Unico produttore a cui è stato concesso il marchio camerale e l’utilizzo del nome «Farina integrale e bramata della Bergamasca» è l’Azienda Agricola Bonzi Bruno a Carvico in via Marconi, 41. È una piccola azienda nata per la passione che nonno Giuseppe ha trasmesso a Bruno. Bruno, pur svolgendo un altro mestiere “incravattato”, si dedica alla coltivazione di tre qualità di mais: rostrato di Rovetta, spinato di Gandino e nostrano dell’Isola. Con l’aiuto della moglie Monica e dei figli Federico, Andrea e Alberto, riesce a produrre una farina, macinata a pietra in piccole quantità per volta, di grande intensità e fragranza gustativa. Confeziona anche gallette, triangolini e biscotti molto apprezzati dagli avventori di diversi ristoranti della bergamasca. Coltiva anche grano tenero e duro con la cui farina confeziona squisiti grissini.
La scarola di Bergamo
Un altro prodotto tutelato dal marchio «BERGAMO, Città dei Mille… sapori» è la scarola di Bergamo. Si tratta di una varietà di cicoria coltivata da secoli su piccoli appezzamenti di terreno che circondano le mura della Città Alta di Bergamo. Attualmente, la coltivazione della pianta si è diffusa anche in altri terreni della bergamasca. Le piantine, allevate in vivaio, devono essere messe a dimora nel periodo compreso tra il 20 luglio ed il 20 settembre. La raccolta rigorosamente manuale inizia a novembre inoltrato e dura fino a fine febbraio. La fase dell’imbiancamento può avvenire in campo coprendo i cespi eretti con un telo di plastica sul quale viene posto uno strato di paglia dello spessore di 4-6 cm, coperto a sua volta da un telo di plastica, oppure in una cantina buia. In entrambi i casi, la scarola viene lasciata così protetta per 7-12 giorni fino a quando il cespo dalle foglie esterne ondulate e verdi chiare diviene al cuore più chiaro. Questo particolare processo di imbiancamento dona a questa insalata croccantezza e fragranza.

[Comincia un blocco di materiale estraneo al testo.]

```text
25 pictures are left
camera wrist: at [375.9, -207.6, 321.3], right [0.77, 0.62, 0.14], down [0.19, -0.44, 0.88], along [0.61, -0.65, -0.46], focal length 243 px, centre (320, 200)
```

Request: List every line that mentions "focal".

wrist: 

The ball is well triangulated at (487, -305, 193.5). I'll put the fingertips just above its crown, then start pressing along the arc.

La scarola di Bergamo è eccellente cruda, ma i cuochi bergamaschi la propongono anche stufata con la salamella e accompagnata alla polenta, oppure come ingrediente croccante a completamento di condimenti a base di formaggio per gnocchi e lasagne oppure nelle crespelle o a finitura di risotti o nelle torte salate.
La ricetta
Con gli “scarti” di questi due ingredienti del marchio «BERGAMO, Città dei Mille… sapori», il grande chef Diego Pavesi ha creato una ricetta che vi proponiamo e che potrete assaporare presso il Ristorante Della Torre a Trescore Balneario dove da sei generazioni la famiglia Pavesi propone la sua eccellente cucina di territorio nelle belle sale sotto la torre trecentesca.
SFORMATINO DI MAIS CON SCAROLA DEI COLLI
Chef Diego Pavesi, Ristorante Della Torre, Trescore Balneario (BG)
Ingredienti per 4 persone: 350 g polenta fredda, 20 g burro, 1 scalogno, 1 uovo, 1 tuorlo, 100 g latte, 50 g panna, 50 g grana padano Dop, noce moscata, 80 g erborinato bergamasco, 1 scarola dei colli di Bergamo, 50 g zucchero di canna, 25 g burro, 25 g aceto aromatico e sale.
Rosolare con il burro e lo scalogno la polenta disfacendola. Aggiungere il latte per facilitare l’operazione. Frullare il tutto e aggiungervi uovo, tuorlo, panna, grana padano, noce moscata; salare e pepare.
Imburrare e infarinare degli stampini monodose, appoggiarli su una teglia da forno e riempirli con il composto preparato in precedenza. Tagliare l’erborinato bergamasco in 4 cubetti e inserirli all’interno dei quattro tortini, premendo in modo da farli leggermente affondare. Porre in forno a 170° per 12 minuti. Pulire la radice della scarola con un coltellino, lavarla e ricavarne 8 spicchi partendo dalla radice fino alla cima delle foglie. Tenere per la decorazione 4 belle foglie. In una padella bassa antiaderente d’alluminio far sciogliere a fuoco basso lo zucchero. Aggiungere la scarola tagliata e l’aceto; salare, pepare coprire la padella e cuocere a fuoco basso per 5 minuti. Togliere il coperchio e lasciare evaporare i liquidi. Spostare dal fuoco e tenere in caldo. Servire lo sformatino con la scarola cotta e con una foglia fresca.